Corporate Insight: Top four workforce issues to look out for when buying a business
When looking to acquire a business, the issues at the top of the agenda tend to be financial and practical ones:
When looking to acquire a business, the issues at the top of the agenda tend to be financial and practical ones:
Profitability, a viable business plan and synergy with your existing business interests. But workforce risks should also be evaluated carefully: even those which have a modest financial cost can consume huge amounts of management time and damage the business' reputation. Here are four to look out for.
Depending on how the transaction is structured, the TUPE Regulations may apply, resulting in the buyer taking over employee-related liabilities on completion. The TUPE Regulations also impose obligations on both buyer and seller to exchange information and consult with affected employees. Specialist advice at an early stage is essential to understand the impact of the Regulations and to ensure that the acquisition agreement apportions risk and liability appropriately for the transaction. If redundancies are to be made, you should consider at an early stage whether these will be pre or post-completion (pre-completion redundancies often being more risky in legal terms) and who will bear the costs and the risks of any claims.

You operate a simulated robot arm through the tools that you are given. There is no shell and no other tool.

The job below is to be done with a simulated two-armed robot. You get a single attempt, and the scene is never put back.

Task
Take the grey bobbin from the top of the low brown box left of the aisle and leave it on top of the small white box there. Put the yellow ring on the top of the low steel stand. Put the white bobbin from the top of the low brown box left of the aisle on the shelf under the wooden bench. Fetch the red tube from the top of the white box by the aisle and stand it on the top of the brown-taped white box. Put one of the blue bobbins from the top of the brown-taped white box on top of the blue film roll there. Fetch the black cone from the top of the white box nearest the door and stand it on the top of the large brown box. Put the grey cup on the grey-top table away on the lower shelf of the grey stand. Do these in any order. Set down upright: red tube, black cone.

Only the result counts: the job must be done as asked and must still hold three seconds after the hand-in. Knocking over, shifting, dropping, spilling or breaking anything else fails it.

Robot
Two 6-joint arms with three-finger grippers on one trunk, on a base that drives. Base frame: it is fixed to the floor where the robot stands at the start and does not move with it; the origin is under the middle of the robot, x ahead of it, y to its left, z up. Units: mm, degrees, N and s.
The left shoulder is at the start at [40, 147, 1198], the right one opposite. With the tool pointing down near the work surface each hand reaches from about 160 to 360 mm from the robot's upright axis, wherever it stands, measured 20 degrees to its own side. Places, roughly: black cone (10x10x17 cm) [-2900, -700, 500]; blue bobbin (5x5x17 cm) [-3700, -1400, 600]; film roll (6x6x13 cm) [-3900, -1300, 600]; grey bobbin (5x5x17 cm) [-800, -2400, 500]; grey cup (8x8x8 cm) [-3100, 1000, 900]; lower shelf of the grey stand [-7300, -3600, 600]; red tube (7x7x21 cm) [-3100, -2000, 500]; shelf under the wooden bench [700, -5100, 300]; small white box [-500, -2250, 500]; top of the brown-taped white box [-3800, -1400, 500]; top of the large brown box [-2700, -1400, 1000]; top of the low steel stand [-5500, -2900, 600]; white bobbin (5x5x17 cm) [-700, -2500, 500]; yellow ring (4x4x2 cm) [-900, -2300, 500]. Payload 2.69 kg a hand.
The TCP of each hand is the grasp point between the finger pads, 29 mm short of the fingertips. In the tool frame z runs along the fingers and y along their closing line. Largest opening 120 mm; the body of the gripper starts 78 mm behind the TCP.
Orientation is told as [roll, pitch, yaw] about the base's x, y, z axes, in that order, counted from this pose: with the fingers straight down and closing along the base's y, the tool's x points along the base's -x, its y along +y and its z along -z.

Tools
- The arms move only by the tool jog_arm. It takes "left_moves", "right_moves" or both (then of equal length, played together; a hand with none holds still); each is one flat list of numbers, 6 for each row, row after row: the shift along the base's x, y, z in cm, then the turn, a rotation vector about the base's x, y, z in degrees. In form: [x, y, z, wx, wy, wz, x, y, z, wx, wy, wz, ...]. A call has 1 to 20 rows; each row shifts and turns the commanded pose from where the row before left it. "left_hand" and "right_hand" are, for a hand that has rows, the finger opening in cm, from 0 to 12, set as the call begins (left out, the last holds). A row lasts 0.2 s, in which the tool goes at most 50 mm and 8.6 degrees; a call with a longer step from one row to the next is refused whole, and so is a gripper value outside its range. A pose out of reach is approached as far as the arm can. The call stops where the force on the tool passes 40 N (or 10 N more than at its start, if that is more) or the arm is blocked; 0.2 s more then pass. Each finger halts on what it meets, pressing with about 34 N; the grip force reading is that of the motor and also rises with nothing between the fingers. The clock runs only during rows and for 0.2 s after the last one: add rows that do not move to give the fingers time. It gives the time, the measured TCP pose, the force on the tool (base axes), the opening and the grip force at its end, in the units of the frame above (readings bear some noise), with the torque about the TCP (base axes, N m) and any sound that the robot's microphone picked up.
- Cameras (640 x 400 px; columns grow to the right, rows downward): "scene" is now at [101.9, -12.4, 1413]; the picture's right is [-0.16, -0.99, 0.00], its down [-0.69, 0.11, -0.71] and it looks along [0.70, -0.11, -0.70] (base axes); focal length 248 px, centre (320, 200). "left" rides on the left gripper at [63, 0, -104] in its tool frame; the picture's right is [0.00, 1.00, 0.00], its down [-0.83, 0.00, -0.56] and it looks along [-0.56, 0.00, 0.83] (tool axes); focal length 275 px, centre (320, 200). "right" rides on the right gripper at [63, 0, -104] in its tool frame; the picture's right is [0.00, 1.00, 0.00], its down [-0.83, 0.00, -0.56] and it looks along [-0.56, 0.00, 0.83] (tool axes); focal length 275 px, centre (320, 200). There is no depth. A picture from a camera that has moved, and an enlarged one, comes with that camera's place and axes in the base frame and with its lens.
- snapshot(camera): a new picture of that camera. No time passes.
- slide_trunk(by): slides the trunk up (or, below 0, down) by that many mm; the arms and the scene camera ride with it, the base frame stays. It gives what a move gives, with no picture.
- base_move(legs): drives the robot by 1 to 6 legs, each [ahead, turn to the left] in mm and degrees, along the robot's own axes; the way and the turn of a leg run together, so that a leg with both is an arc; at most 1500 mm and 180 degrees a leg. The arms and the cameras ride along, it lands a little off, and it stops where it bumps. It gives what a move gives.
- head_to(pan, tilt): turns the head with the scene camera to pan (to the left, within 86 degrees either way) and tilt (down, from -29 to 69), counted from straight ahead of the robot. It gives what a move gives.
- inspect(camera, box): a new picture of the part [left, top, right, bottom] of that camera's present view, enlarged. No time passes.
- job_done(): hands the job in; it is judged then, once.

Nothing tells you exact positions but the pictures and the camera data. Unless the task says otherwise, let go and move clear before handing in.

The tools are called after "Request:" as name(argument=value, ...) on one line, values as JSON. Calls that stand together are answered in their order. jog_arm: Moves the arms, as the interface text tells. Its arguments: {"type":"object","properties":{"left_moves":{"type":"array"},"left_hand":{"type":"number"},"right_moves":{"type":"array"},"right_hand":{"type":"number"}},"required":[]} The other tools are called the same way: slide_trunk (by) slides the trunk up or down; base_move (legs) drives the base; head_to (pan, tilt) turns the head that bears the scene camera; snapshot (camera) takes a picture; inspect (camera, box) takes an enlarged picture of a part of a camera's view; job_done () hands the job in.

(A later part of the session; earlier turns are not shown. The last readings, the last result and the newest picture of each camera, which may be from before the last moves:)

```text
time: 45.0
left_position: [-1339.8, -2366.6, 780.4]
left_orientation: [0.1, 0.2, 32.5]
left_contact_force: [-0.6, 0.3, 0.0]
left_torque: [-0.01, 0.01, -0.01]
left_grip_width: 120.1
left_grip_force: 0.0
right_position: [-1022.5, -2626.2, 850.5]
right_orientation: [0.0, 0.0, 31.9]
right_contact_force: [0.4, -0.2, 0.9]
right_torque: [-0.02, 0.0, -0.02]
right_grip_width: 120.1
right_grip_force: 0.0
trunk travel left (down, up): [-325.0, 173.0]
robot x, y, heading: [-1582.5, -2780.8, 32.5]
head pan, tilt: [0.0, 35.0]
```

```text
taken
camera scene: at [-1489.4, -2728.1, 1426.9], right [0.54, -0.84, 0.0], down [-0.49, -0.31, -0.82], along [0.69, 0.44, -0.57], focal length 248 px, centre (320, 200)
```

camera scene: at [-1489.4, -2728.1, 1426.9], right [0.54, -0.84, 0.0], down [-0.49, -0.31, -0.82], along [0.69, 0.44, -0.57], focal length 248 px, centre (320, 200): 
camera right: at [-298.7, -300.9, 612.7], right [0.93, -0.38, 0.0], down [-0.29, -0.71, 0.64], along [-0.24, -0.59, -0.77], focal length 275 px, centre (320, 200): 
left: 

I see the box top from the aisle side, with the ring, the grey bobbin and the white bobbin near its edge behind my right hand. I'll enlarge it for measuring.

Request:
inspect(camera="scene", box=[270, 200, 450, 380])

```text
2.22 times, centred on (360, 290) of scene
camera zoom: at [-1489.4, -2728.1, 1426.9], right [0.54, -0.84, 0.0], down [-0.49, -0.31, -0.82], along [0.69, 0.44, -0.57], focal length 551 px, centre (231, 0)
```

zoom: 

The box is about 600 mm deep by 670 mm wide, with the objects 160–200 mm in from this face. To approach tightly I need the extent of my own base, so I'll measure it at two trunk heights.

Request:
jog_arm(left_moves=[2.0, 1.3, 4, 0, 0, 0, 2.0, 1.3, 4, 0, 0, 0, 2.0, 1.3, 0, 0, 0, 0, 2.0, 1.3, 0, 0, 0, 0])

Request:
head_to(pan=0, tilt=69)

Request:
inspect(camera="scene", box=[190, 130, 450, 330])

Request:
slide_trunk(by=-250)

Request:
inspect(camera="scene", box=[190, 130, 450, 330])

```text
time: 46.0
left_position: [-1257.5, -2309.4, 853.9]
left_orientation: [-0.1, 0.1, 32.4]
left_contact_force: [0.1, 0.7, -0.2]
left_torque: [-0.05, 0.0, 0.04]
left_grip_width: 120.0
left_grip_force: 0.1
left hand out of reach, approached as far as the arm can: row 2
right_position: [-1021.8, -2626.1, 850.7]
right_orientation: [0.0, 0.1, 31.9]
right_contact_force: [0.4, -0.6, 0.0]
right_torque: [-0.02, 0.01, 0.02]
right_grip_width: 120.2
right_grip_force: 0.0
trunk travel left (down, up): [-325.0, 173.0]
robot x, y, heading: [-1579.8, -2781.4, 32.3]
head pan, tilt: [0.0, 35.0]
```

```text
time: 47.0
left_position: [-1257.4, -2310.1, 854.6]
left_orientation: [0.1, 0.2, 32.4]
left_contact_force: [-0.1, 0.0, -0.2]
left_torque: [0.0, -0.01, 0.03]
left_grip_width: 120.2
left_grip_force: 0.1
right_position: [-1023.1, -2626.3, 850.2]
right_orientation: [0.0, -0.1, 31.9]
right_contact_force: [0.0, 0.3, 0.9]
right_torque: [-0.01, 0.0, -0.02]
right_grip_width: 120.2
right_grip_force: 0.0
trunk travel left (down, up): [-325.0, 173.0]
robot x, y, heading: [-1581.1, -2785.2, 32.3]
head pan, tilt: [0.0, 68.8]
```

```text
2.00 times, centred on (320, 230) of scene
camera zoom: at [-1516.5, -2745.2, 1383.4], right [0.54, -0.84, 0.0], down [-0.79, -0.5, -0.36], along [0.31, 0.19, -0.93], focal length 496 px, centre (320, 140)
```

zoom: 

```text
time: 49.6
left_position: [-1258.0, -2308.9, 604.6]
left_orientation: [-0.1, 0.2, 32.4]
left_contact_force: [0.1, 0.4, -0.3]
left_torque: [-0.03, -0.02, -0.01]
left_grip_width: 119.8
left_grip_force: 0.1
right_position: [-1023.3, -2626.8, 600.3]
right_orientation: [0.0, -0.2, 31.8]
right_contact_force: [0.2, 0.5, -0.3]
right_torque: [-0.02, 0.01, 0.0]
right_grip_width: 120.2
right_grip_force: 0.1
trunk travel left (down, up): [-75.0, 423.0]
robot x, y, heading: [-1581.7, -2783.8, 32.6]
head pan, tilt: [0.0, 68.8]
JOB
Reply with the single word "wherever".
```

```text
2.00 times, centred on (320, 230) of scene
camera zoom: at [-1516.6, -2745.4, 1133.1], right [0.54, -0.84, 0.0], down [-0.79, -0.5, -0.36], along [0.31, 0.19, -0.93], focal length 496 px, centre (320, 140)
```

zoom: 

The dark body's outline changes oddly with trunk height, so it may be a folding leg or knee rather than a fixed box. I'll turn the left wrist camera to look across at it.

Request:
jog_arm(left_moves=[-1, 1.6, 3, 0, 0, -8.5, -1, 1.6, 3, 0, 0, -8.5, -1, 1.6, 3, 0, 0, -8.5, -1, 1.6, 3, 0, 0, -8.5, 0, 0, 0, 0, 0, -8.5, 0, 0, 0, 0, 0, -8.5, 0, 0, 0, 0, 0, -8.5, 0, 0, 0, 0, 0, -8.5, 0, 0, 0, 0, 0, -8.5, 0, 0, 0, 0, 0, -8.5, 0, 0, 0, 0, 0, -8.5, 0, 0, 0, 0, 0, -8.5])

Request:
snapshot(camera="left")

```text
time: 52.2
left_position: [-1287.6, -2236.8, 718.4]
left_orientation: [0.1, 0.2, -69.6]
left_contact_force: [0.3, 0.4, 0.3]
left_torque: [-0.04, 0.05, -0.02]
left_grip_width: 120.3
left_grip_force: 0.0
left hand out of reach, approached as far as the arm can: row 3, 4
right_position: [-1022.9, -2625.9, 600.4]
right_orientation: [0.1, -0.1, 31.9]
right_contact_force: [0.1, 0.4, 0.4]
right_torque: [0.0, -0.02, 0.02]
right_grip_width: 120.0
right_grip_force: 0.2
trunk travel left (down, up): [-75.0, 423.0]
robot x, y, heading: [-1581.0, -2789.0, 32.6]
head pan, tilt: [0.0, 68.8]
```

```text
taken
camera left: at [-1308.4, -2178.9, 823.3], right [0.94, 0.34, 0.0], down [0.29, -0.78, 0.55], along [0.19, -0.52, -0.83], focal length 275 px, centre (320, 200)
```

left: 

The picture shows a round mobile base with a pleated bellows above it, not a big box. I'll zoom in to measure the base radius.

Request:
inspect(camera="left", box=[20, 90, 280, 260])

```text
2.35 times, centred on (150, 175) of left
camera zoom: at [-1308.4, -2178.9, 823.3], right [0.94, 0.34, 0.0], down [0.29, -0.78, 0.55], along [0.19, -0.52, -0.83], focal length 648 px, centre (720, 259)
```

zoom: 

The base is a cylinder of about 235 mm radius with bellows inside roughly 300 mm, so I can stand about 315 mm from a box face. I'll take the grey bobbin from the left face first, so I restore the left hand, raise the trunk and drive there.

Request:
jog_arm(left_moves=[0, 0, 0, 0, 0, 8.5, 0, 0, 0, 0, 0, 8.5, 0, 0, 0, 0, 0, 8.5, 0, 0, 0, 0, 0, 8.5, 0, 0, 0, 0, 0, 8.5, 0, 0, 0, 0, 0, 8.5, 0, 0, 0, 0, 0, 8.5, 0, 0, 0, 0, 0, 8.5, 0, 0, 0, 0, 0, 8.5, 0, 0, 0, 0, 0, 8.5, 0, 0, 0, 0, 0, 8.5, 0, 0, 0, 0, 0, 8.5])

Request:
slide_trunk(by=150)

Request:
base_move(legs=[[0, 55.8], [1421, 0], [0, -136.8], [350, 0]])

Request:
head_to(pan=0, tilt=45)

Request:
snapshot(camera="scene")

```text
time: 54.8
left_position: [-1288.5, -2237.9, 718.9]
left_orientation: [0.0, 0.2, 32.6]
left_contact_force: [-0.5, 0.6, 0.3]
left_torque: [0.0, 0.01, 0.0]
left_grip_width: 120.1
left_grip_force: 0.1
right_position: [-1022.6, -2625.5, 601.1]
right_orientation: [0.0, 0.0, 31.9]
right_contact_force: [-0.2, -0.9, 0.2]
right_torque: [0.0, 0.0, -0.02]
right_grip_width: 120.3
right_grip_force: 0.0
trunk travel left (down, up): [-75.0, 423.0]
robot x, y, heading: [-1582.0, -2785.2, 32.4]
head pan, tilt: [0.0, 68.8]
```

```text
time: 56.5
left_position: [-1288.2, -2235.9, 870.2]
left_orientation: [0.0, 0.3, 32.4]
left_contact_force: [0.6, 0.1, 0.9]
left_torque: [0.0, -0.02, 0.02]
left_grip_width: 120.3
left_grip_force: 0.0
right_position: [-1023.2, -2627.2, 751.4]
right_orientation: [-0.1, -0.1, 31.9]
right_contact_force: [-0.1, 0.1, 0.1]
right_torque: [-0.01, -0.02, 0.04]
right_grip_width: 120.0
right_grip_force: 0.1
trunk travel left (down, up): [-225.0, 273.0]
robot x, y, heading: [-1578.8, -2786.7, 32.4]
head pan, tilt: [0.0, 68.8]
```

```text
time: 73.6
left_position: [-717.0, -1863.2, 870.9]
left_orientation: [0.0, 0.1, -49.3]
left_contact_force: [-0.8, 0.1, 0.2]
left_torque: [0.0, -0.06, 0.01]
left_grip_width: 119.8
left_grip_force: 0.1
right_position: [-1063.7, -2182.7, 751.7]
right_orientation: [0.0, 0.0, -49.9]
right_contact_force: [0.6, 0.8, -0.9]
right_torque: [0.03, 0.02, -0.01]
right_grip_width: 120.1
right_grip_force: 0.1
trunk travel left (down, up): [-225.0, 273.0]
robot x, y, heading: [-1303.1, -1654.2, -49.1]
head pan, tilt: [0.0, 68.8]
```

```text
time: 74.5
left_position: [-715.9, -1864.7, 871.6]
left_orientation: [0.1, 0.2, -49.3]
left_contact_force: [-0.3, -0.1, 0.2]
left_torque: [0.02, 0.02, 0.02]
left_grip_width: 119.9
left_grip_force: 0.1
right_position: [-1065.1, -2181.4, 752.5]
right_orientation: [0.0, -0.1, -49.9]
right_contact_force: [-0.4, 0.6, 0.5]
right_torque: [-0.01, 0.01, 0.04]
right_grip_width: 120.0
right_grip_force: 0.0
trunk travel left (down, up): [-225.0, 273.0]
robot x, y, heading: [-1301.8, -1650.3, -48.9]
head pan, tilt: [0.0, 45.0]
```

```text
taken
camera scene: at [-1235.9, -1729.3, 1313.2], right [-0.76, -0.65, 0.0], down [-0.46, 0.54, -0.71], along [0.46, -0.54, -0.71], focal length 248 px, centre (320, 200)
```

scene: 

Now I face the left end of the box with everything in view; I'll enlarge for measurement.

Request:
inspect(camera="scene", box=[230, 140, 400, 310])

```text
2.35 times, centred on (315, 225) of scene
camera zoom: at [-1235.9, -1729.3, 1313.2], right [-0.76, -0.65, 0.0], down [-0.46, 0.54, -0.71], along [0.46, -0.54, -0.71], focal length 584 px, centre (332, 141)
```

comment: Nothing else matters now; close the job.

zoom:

At the outset of discussions, you should identify key staff (e.g. senior management team, senior business development staff, etc.) and review their current employment terms. Do their contracts contain adequate protections against them taking the business' clients and ideas elsewhere? If they don't have robust confidentiality, intellectual property and post-termination restriction clauses, you may want them to sign up to new contracts as a condition of completion.
The UK courts and tribunals (as well as HMRC) are increasingly willing to challenge a business' designation of individuals providing services as self-employed contractors rather than employed staff. The label given in the contract is only part of this assessment: how the working arrangements operate in practice is generally more important. It's worth assessing whether any current incorrect designation by the business could expose it to tax risks or employee status-based claims in the future, and ensure these risks are priced into the acquisition.
Immigration is becoming an increasingly hot topic for employers, with ever more stringent penalties for getting it wrong. As well as checking that all current staff have the right to work in the UK and that the checks have been completed and documented correctly, you should check whether the business has previously been subject to any civil penalties (or even prosecution) for failing to comply with the prevention of illegal working regime. If so, this may enable the Home Office to take more intrusive steps, such as temporarily closing the business, if it is suspected of employing workers not entitled to work in the UK. Even if the Home Office were to find no evidence of illegal working, temporary closure could have a devastating impact on the business' reputation and customer relationships.